◆ **Given request**
Reproduce every line of the material below, but drop the pictures.

◆ **Stored data**
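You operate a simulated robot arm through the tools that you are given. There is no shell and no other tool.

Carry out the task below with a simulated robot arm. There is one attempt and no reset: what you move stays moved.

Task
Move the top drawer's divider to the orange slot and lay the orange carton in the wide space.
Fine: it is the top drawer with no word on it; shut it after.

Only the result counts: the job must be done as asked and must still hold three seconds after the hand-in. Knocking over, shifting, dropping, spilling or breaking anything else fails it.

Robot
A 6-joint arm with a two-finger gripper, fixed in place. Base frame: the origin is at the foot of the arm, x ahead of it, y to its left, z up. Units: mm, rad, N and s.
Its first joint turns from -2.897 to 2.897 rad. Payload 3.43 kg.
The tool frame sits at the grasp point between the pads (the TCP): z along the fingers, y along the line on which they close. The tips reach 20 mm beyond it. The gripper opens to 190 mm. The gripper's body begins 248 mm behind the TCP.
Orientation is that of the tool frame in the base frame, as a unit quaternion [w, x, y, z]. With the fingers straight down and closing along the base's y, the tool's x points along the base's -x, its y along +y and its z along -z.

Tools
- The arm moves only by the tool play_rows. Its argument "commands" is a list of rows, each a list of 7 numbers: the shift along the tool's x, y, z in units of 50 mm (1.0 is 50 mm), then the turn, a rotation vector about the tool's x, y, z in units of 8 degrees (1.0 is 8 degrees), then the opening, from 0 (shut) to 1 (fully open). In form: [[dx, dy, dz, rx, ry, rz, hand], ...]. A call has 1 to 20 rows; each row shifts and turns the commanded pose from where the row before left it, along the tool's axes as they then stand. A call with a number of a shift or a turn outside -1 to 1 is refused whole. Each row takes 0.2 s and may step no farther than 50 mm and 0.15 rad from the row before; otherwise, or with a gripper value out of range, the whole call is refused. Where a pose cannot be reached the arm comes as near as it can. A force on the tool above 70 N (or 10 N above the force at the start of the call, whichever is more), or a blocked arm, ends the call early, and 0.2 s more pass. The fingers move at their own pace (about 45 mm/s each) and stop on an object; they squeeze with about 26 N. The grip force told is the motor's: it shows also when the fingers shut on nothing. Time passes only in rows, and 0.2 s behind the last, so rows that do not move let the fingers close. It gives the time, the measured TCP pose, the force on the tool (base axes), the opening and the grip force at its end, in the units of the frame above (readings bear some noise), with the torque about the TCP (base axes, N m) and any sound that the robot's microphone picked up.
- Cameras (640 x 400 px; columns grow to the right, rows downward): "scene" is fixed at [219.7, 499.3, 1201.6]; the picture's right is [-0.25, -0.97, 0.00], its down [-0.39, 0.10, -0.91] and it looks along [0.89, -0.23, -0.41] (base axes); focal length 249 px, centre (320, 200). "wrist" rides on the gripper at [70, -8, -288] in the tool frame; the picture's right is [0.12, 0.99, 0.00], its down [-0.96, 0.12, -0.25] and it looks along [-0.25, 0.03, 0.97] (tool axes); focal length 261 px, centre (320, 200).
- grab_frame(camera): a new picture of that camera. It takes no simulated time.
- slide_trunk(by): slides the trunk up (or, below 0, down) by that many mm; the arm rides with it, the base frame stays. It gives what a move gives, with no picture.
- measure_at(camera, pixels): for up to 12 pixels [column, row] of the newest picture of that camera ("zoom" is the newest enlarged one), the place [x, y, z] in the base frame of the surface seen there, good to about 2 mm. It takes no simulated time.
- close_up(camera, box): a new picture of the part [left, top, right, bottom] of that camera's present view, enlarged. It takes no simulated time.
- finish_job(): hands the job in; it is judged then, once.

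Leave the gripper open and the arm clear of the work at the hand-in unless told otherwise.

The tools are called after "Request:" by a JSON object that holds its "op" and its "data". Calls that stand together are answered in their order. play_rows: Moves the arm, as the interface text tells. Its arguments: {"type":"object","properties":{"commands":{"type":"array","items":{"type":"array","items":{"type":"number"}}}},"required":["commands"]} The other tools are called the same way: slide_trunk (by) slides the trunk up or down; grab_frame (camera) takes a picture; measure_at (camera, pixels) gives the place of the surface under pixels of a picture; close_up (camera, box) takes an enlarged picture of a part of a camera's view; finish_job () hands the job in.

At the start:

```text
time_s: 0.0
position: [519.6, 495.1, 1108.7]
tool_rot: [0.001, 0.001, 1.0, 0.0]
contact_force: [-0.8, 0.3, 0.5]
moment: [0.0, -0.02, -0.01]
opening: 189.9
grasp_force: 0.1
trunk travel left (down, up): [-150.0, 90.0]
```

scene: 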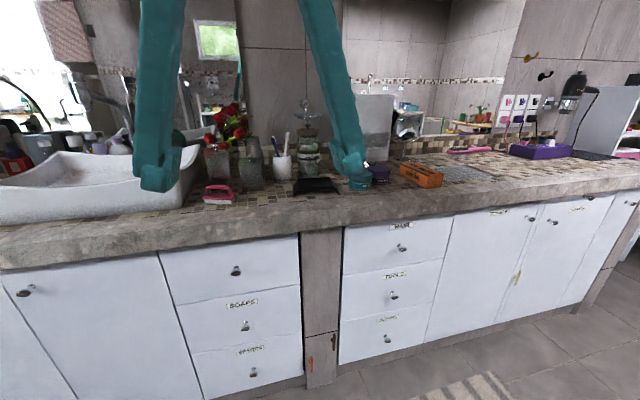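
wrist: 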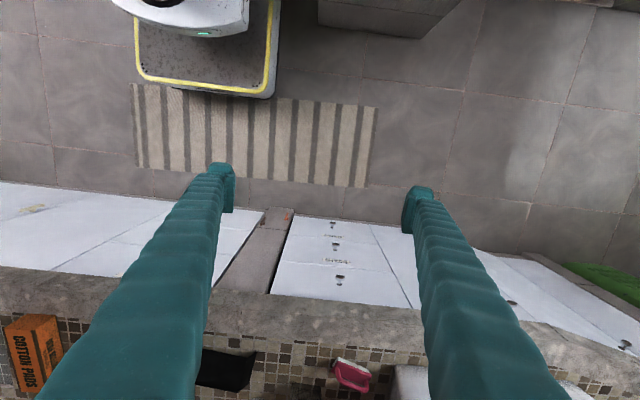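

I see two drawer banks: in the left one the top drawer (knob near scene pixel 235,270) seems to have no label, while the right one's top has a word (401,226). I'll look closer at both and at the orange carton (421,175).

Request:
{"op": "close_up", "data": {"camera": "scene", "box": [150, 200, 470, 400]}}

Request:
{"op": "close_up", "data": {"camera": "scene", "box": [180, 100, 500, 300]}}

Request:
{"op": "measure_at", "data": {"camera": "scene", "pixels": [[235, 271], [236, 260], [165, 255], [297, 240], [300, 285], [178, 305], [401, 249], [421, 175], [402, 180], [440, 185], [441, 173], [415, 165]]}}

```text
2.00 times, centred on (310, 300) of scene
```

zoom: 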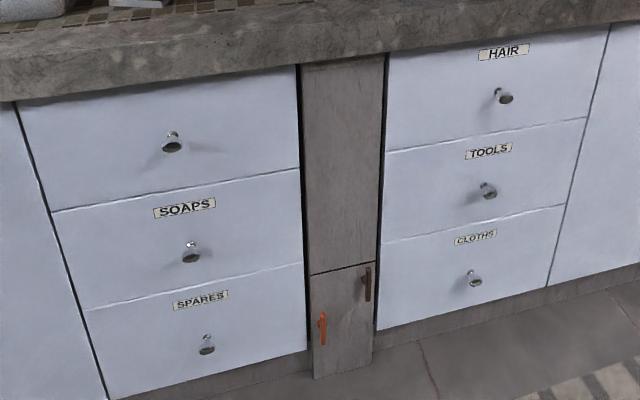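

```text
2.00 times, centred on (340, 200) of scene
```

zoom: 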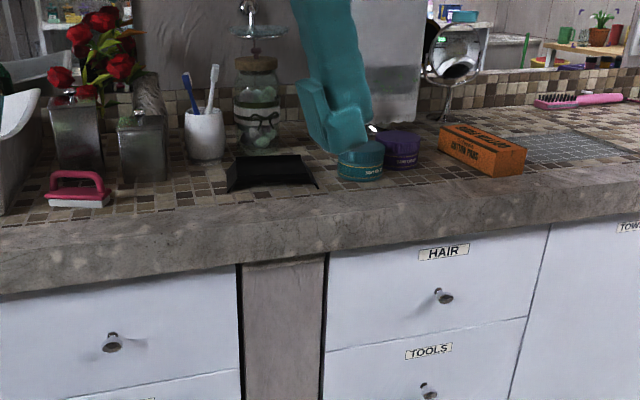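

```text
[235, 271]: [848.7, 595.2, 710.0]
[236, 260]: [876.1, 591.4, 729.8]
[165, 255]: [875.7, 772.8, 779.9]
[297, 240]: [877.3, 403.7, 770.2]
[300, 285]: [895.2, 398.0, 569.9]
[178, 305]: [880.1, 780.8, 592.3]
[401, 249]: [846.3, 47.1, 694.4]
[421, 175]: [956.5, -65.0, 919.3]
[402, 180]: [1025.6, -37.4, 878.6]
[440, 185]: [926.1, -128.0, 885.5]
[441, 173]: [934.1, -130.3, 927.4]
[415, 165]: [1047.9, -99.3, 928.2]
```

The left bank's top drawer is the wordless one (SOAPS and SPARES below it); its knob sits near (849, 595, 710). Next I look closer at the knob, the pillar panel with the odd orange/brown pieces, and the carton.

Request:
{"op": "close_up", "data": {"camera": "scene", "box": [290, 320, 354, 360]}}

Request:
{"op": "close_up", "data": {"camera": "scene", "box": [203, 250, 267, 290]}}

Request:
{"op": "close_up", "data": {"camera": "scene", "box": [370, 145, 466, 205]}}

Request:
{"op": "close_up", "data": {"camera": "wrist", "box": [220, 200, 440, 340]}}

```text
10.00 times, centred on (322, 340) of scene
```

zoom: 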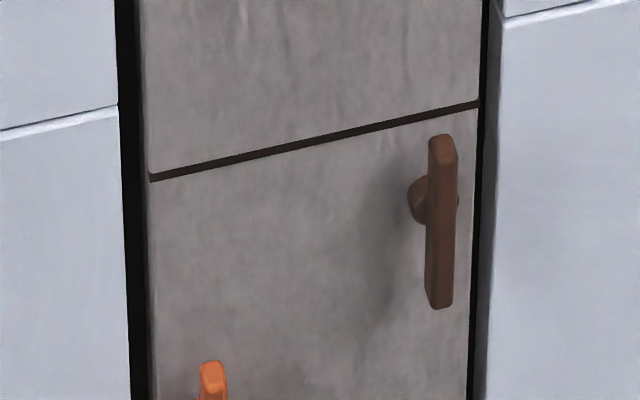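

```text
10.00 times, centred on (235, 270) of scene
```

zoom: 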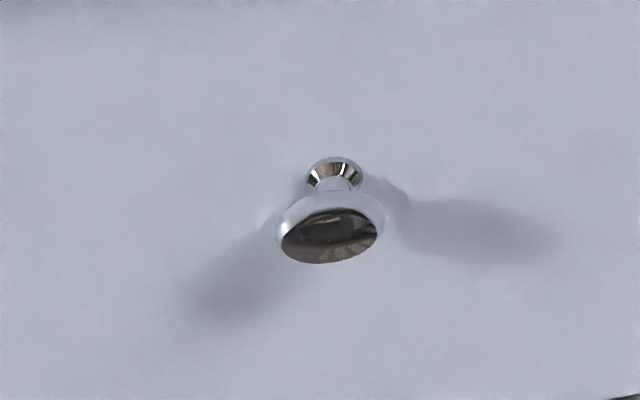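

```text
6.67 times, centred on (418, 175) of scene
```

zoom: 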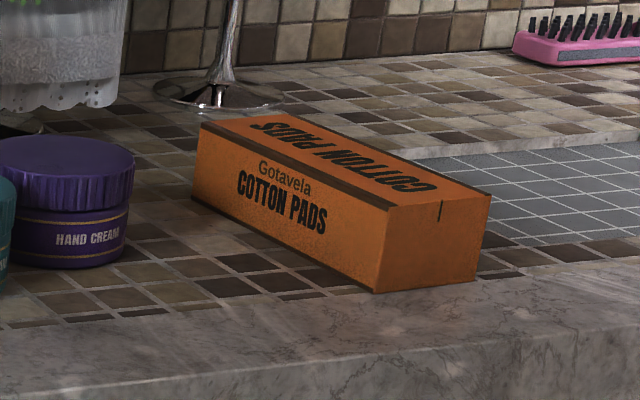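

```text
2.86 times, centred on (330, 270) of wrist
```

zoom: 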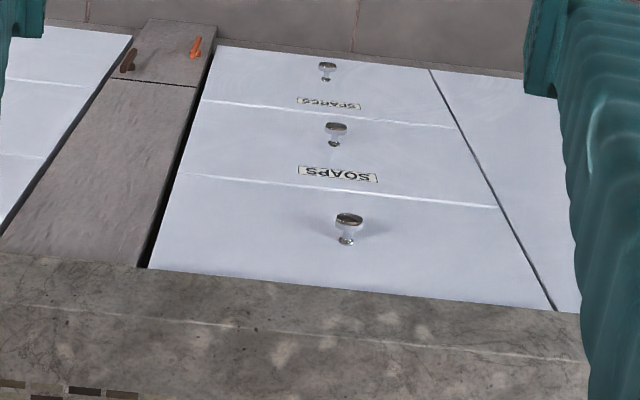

◆ **Written reply**
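You operate a simulated robot arm through the tools that you are given. There is no shell and no other tool.

Carry out the task below with a simulated robot arm. There is one attempt and no reset: what you move stays moved.

Task
Move the top drawer's divider to the orange slot and lay the orange carton in the wide space.
Fine: it is the top drawer with no word on it; shut it after.

Only the result counts: the job must be done as asked and must still hold three seconds after the hand-in. Knocking over, shifting, dropping, spilling or breaking anything else fails it.

Robot
A 6-joint arm with a two-finger gripper, fixed in place. Base frame: the origin is at the foot of the arm, x ahead of it, y to its left, z up. Units: mm, rad, N and s.
Its first joint turns from -2.897 to 2.897 rad. Payload 3.43 kg.
The tool frame sits at the grasp point between the pads (the TCP): z along the fingers, y along the line on which they close. The tips reach 20 mm beyond it. The gripper opens to 190 mm. The gripper's body begins 248 mm behind the TCP.
Orientation is that of the tool frame in the base frame, as a unit quaternion [w, x, y, z]. With the fingers straight down and closing along the base's y, the tool's x points along the base's -x, its y along +y and its z along -z.

Tools
- The arm moves only by the tool play_rows. Its argument "commands" is a list of rows, each a list of 7 numbers: the shift along the tool's x, y, z in units of 50 mm (1.0 is 50 mm), then the turn, a rotation vector about the tool's x, y, z in units of 8 degrees (1.0 is 8 degrees), then the opening, from 0 (shut) to 1 (fully open). In form: [[dx, dy, dz, rx, ry, rz, hand], ...]. A call has 1 to 20 rows; each row shifts and turns the commanded pose from where the row before left it, along the tool's axes as they then stand. A call with a number of a shift or a turn outside -1 to 1 is refused whole. Each row takes 0.2 s and may step no farther than 50 mm and 0.15 rad from the row before; otherwise, or with a gripper value out of range, the whole call is refused. Where a pose cannot be reached the arm comes as near as it can. A force on the tool above 70 N (or 10 N above the force at the start of the call, whichever is more), or a blocked arm, ends the call early, and 0.2 s more pass. The fingers move at their own pace (about 45 mm/s each) and stop on an object; they squeeze with about 26 N. The grip force told is the motor's: it shows also when the fingers shut on nothing. Time passes only in rows, and 0.2 s behind the last, so rows that do not move let the fingers close. It gives the time, the measured TCP pose, the force on the tool (base axes), the opening and the grip force at its end, in the units of the frame above (readings bear some noise), with the torque about the TCP (base axes, N m) and any sound that the robot's microphone picked up.
- Cameras (640 x 400 px; columns grow to the right, rows downward): "scene" is fixed at [219.7, 499.3, 1201.6]; the picture's right is [-0.25, -0.97, 0.00], its down [-0.39, 0.10, -0.91] and it looks along [0.89, -0.23, -0.41] (base axes); focal length 249 px, centre (320, 200). "wrist" rides on the gripper at [70, -8, -288] in the tool frame; the picture's right is [0.12, 0.99, 0.00], its down [-0.96, 0.12, -0.25] and it looks along [-0.25, 0.03, 0.97] (tool axes); focal length 261 px, centre (320, 200).
- grab_frame(camera): a new picture of that camera. It takes no simulated time.
- slide_trunk(by): slides the trunk up (or, below 0, down) by that many mm; the arm rides with it, the base frame stays. It gives what a move gives, with no picture.
- measure_at(camera, pixels): for up to 12 pixels [column, row] of the newest picture of that camera ("zoom" is the newest enlarged one), the place [x, y, z] in the base frame of the surface seen there, good to about 2 mm. It takes no simulated time.
- close_up(camera, box): a new picture of the part [left, top, right, bottom] of that camera's present view, enlarged. It takes no simulated time.
- finish_job(): hands the job in; it is judged then, once.

Leave the gripper open and the arm clear of the work at the hand-in unless told otherwise.

The tools are called after "Request:" by a JSON object that holds its "op" and its "data". Calls that stand together are answered in their order. play_rows: Moves the arm, as the interface text tells. Its arguments: {"type":"object","properties":{"commands":{"type":"array","items":{"type":"array","items":{"type":"number"}}}},"required":["commands"]} The other tools are called the same way: slide_trunk (by) slides the trunk up or down; grab_frame (camera) takes a picture; measure_at (camera, pixels) gives the place of the surface under pixels of a picture; close_up (camera, box) takes an enlarged picture of a part of a camera's view; finish_job () hands the job in.

At the start:

```text
time_s: 0.0
position: [519.6, 495.1, 1108.7]
tool_rot: [0.001, 0.001, 1.0, 0.0]
contact_force: [-0.8, 0.3, 0.5]
moment: [0.0, -0.02, -0.01]
opening: 189.9
grasp_force: 0.1
trunk travel left (down, up): [-150.0, 90.0]
```

scene: 
wrist: 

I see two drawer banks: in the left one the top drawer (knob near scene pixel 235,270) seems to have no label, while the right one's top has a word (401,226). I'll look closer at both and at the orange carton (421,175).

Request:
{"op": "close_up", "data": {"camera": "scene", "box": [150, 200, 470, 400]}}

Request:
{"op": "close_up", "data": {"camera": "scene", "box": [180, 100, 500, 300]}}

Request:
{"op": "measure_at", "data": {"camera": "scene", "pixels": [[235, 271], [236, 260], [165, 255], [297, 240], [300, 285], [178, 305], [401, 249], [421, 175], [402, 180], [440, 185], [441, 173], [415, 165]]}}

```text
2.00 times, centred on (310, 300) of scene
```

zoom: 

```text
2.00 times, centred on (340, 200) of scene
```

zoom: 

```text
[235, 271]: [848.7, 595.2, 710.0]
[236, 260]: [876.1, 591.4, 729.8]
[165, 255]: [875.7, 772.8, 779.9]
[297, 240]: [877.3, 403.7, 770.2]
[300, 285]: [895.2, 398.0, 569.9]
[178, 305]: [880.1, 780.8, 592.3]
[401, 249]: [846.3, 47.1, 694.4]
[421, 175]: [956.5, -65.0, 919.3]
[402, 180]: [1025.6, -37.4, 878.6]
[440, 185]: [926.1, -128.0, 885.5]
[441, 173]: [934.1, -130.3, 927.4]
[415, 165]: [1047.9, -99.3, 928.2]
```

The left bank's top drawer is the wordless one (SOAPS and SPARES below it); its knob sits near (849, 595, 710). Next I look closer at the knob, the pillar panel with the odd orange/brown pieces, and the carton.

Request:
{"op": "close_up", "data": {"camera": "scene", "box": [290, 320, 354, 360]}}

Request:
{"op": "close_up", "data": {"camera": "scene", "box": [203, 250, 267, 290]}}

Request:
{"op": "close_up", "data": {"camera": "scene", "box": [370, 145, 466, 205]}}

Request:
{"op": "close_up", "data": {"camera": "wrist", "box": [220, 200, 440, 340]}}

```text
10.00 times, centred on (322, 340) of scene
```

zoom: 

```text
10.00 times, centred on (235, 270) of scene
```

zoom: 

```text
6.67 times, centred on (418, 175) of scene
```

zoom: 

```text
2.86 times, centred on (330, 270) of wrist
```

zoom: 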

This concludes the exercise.